[Start of SELECTED EXCERPT]

Thursday, March 12, 2009

narrative induction

Charlotte Linde is a rather brilliant ethnographer broadly within the symbolic interaction school – although not participating in that schools downhill slide into the irrelevance of infinitely coding conversations to make the smallest of small bore points. Rather, she has taken Labov’s idea that a story is a distinguishable discursive unit and researched Life Stories – she wrote the standard book on the subject.

In 2000, she wrote an article that I just read, and that I’m going to use in my book project. But I’ll use it over at News from the Zona as well, so I think I'll cross post it. By the way, I'd love to be able to signal, on this site, that I have a post up at NFZ - could one of my kind readers refer me to some widget for that?

The article is a study of an insurance firm with the truly great title, “The acquisition of a speaker by a story: how history becomes memory and identity.” Identity, with its columnally Latinate Id seemingly standing for noun in general, has during the course of my lifetime been dipped in the acid of the verbal form, and now little leagurers talk of identifying with their team – their grandparents would, of course, used identify to talk not of a subjective process of belonging, but an objective process of witnessing, as in, can you identify the man who you saw shoot mr x in this courtroom? Conservative hearts break as the columnar Id falls to the ground, but that’s life, kiddo.

Linde’s article introduces a marvelous phrase: narrative induction. “I define narrative induction as the process by which people come to take on an existing set of stories as their own story…” (2000:608)My editor’s eye was pleased and did a little dance all over my face to see that this was the second sentence in the article – getting people to forthrightly state their topic is, surprisingly, one of the hardest things about editing academic papers. Most graduate students have concluded, from experience, that the best way to make a point is to hide it somewhere, perhaps on page 5, and hope that their advisor doesn’t see it for fear of being attacked. The rough and tumble of intellectual debate is the Ur-traumatic experience of the classroom – funny that this hasn’t been investigated, rather than mindlessly celebrated. But alors, avancez, boys and girls!

[End of SELECTED EXCERPT]

## THE TASK:
Set down the selected excerpt as it stands from "The article is" to "that’s life, kiddo.", and nothing more.

[Start of DATA EXTRACT]

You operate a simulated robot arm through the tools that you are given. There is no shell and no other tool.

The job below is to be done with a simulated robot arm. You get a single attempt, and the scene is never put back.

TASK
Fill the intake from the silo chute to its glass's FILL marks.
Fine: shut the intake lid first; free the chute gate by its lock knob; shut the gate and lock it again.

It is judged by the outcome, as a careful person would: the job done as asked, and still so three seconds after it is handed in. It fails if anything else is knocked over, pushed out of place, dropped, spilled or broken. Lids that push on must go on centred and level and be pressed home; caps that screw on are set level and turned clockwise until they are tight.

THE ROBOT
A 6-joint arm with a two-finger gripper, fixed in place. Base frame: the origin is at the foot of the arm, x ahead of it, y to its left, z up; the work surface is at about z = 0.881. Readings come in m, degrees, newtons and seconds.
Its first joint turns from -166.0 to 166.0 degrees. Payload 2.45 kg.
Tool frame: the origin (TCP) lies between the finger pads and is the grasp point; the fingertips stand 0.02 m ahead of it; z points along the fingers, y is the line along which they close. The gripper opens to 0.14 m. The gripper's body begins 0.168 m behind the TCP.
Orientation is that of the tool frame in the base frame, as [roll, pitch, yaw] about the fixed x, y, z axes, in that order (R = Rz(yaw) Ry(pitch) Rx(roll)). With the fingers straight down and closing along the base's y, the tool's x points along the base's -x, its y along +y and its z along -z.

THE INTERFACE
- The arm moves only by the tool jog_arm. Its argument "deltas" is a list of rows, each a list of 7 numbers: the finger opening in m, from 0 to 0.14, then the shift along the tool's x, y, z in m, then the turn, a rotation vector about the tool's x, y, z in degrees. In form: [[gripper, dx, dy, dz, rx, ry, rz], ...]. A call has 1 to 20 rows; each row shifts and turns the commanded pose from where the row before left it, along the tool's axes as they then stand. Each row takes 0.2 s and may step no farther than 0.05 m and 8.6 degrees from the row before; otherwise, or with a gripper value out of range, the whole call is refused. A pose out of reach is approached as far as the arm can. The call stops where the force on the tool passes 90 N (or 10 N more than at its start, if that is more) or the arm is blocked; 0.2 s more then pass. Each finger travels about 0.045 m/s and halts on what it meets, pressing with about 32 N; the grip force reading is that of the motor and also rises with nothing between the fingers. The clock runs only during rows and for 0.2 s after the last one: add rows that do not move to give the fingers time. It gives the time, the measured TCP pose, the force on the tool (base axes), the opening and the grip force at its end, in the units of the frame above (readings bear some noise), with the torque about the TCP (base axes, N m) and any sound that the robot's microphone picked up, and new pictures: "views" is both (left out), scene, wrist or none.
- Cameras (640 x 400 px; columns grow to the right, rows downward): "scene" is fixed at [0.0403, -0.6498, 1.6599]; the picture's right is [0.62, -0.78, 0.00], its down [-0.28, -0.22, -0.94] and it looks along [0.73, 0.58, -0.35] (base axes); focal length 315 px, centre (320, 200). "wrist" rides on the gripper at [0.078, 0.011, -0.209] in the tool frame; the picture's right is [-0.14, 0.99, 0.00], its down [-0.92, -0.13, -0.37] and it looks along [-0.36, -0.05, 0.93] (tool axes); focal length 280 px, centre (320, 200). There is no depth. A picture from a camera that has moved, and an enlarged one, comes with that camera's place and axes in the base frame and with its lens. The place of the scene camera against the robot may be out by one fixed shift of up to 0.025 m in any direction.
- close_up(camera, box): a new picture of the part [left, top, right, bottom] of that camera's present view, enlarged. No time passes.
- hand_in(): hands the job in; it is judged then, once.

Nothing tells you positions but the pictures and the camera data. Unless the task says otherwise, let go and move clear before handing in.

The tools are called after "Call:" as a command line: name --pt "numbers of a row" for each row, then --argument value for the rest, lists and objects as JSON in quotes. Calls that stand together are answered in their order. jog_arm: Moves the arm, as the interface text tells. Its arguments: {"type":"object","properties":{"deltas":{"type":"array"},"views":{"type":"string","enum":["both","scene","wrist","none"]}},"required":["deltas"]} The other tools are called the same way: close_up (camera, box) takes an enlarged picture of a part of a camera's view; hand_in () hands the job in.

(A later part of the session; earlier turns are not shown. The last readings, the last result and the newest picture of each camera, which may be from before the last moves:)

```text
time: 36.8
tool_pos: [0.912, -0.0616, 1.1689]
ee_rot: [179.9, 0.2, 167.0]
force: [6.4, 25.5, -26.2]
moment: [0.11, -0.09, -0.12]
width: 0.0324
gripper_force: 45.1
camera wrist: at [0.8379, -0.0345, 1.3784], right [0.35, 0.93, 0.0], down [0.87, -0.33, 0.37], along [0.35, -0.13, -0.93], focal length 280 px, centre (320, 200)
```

[End of DATA EXTRACT]

## FULL ANSWER:
The article is a study of an insurance firm with the truly great title, “The acquisition of a speaker by a story: how history becomes memory and identity.” Identity, with its columnally Latinate Id seemingly standing for noun in general, has during the course of my lifetime been dipped in the acid of the verbal form, and now little leagurers talk of identifying with their team – their grandparents would, of course, used identify to talk not of a subjective process of belonging, but an objective process of witnessing, as in, can you identify the man who you saw shoot mr x in this courtroom? Conservative hearts break as the columnar Id falls to the ground, but that’s life, kiddo.